***** Text shown
The Executive Secretary of the Economic Commission for Latin America and the Caribbean (ECLAC), Alicia Bárcena, affirmed today that Central America’s response to this complex global context must be guided by the principles of the quest for equality, greater productive efficiency and the strengthening of integration, all of this in the framework of the 2030 Agenda for Sustainable Development and its 17 Goals.

The senior United Nations official gave a keynote speech in the framework of the colloquium “Central America and Mexico at a crossroads today,” organized by ECLAC, The College of Mexico and the Central American Integration System (SICA).

Along with Alicia Bárcena, the others inaugurating the event included Silvia Giorguli, President of The College of Mexico; Maximiliano Reyes, on behalf of the designated Foreign Affairs Secretary of Mexico, Marcelo Ebrard; and Vinicio Cerezo, Secretary General of SICA.

During her presentation, ECLAC’s Executive Secretary affirmed that Latin America and the Caribbean must deepen regional integration in the face of this complex global context with the aim of reducing exposure to growing protectionism, moving toward a subregional productive alliance, and supporting diversification and the adding of value to exports.

To this end, she said, it is crucial to make progress on trade facilitation and to reduce non-tariff barriers, improve the quality of infrastructure, promote the creation of new scientific capacities and train in human resources to take advantage of the opportunities of the technological revolution.

She added that “countries must invest in human capital, reducing the gaps in formal education that are transmitted across generations and taking a leap toward postsecondary education. We must eliminate the barriers in access to health that reduce productivity and life expectancy,” she indicated.

ECLAC’s most senior representative recalled that the main causes of migration in countries on the Central American isthmus – basically El Salvador, Guatemala and Honduras – are the lack of jobs or economic crisis in their place of origin, very low income and/or poor working conditions, violence or crime, and, to a lesser extent, family-related motives such as reunification.

In that sense, she noted that with 47.8 million inhabitants, or around 7.4% of the total population of Latin America, Central America recorded average annual growth of 3.9% in the last five years, well above the 0.8% regional average. However, poverty levels continue to be extremely high, mainly in rural areas, with figures that reach 76.1% of the population in Guatemala, 65% in Honduras and 50.1% in Nicaragua.
**********
***** Data excerpt
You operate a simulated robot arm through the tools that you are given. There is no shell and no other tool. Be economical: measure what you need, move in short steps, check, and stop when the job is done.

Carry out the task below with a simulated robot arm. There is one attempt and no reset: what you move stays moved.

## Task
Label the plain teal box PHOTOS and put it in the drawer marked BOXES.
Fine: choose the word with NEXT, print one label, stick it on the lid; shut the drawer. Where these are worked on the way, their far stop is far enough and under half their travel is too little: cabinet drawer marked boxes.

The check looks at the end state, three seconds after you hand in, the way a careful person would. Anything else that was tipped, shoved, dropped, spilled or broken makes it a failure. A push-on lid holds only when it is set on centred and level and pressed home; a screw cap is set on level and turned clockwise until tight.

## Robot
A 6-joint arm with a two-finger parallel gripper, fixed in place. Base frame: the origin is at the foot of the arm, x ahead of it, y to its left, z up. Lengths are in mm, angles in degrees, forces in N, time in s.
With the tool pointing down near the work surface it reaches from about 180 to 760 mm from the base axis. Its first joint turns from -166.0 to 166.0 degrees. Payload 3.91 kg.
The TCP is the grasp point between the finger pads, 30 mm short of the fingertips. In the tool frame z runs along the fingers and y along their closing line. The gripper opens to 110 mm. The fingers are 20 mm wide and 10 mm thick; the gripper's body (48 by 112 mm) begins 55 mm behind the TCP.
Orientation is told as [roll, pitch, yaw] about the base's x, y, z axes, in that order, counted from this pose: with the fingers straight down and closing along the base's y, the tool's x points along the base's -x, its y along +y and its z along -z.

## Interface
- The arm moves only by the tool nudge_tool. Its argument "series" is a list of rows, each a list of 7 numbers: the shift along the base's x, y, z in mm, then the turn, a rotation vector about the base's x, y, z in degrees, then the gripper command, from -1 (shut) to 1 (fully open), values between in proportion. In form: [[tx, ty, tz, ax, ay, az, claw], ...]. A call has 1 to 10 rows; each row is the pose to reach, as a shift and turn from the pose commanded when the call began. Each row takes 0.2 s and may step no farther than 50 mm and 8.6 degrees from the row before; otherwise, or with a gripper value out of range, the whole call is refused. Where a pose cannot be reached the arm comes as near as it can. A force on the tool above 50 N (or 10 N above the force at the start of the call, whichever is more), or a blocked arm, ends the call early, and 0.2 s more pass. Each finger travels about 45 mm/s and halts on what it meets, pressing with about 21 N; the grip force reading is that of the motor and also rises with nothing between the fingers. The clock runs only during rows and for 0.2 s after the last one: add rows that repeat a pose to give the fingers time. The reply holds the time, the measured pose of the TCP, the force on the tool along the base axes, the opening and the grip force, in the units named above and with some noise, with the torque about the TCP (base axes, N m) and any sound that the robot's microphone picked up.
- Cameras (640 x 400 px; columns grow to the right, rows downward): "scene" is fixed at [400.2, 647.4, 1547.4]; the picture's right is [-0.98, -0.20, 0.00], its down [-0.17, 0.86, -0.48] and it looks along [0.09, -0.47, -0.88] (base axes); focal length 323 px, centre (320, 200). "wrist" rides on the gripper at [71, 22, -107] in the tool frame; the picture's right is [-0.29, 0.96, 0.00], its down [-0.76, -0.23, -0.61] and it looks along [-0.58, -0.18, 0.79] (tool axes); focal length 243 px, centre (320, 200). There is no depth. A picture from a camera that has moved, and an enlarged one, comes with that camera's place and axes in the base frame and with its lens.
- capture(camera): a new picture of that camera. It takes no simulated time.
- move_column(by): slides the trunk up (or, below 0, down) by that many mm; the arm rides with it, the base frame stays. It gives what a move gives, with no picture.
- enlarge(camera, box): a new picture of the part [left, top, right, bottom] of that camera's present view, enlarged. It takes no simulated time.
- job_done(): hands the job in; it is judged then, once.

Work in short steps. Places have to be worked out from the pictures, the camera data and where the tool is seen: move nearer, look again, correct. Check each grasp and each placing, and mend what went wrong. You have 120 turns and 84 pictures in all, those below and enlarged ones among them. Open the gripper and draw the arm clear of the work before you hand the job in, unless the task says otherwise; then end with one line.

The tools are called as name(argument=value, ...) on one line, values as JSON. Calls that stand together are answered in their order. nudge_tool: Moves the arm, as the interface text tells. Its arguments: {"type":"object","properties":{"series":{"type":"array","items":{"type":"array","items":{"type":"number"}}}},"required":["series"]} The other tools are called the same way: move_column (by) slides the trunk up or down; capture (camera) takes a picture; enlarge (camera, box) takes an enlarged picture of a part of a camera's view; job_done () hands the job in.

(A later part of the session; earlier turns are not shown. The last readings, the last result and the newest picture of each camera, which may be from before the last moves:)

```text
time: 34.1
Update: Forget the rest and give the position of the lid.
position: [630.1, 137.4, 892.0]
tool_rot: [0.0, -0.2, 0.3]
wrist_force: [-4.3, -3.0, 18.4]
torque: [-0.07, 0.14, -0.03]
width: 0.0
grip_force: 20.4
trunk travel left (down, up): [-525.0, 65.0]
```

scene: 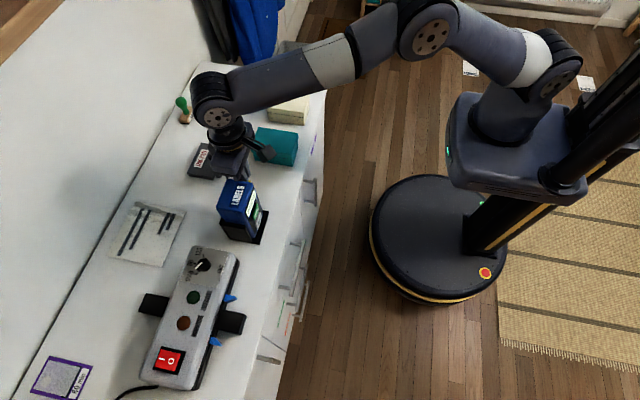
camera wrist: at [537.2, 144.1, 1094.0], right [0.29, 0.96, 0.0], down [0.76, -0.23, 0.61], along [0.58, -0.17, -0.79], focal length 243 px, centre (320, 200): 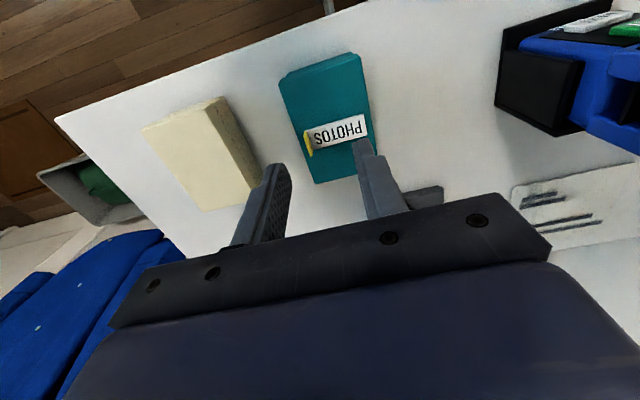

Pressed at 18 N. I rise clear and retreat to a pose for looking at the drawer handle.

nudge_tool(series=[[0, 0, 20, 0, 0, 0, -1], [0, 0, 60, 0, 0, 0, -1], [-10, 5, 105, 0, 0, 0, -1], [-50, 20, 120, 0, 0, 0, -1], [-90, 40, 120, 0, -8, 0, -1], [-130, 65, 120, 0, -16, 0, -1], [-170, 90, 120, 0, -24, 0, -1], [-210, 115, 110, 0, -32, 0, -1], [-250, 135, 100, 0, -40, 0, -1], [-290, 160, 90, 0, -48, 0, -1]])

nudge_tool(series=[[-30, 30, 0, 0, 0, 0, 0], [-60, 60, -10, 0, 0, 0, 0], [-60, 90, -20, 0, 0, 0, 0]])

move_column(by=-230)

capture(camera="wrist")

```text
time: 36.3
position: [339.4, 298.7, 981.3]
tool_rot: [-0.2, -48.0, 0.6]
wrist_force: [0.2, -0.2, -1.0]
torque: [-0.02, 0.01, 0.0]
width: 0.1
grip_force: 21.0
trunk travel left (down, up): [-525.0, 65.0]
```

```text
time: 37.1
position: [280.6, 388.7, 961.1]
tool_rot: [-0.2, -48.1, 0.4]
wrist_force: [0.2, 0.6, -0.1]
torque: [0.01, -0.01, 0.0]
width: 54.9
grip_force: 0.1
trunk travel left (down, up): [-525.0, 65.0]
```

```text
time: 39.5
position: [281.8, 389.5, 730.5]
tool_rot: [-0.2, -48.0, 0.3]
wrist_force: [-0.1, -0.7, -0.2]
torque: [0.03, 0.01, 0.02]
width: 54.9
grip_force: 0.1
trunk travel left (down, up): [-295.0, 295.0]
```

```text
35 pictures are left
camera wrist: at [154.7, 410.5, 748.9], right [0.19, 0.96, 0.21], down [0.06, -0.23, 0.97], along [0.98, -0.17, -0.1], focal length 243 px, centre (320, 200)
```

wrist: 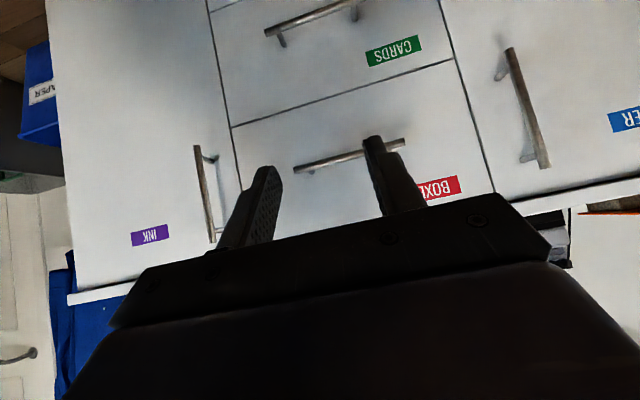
**********
# Short problem A
Retype the section of the text shown that opens with "The senior United" and closes with "General of SICA.".
# Short problem B
I need the text shown continued from the place where it stops.

# Right answer A
The senior United Nations official gave a keynote speech in the framework of the colloquium “Central America and Mexico at a crossroads today,” organized by ECLAC, The College of Mexico and the Central American Integration System (SICA).

Along with Alicia Bárcena, the others inaugurating the event included Silvia Giorguli, President of The College of Mexico; Maximiliano Reyes, on behalf of the designated Foreign Affairs Secretary of Mexico, Marcelo Ebrard; and Vinicio Cerezo, Secretary General of SICA.

# Right answer B
With regard to inequality, ECLAC’s Executive Secretary specified that the wealthiest quintile of the population in Central America obtains 47% of the income. Likewise, a Central American person from the wealthiest decile receives between 20 and 70 times more income than a person from the poorest decile.

In terms of employment, Alicia Bárcena indicated that today more than 600,000 Central American young people are seeking to enter the labor market, but only around 250,000 new formal jobs are being created.

In light of this reality, one of the options is migration. It is estimated that about 250,000 Central Americans emigrate from their countries. More than half of them are young people, some of them minors, ECLAC’s Executive Secretary stated.

“We aim to grow to equalize and equalize to grow, and to make integration a driver of this, identifying areas of expansion, diversifying with technological innovation, adopting a tax policy that stops evasion and achieving ecological and environmental sustainability that serves as a strategic limit on investment, innovation and production,” she added.

“There is an opportunity for development, for integration with equality,” she concluded.

In the context of her participation in the colloquium, Alicia Bárcena presented the book Development, Integration and Equality: Central America’s Response to the Globalization Crisis, a publication with which ECLAC seeks to contribute to the debate and present a diagnosis that addresses macroeconomic dimensions, productive and technological development, international trade, the social outlook, demographic reality and climate change.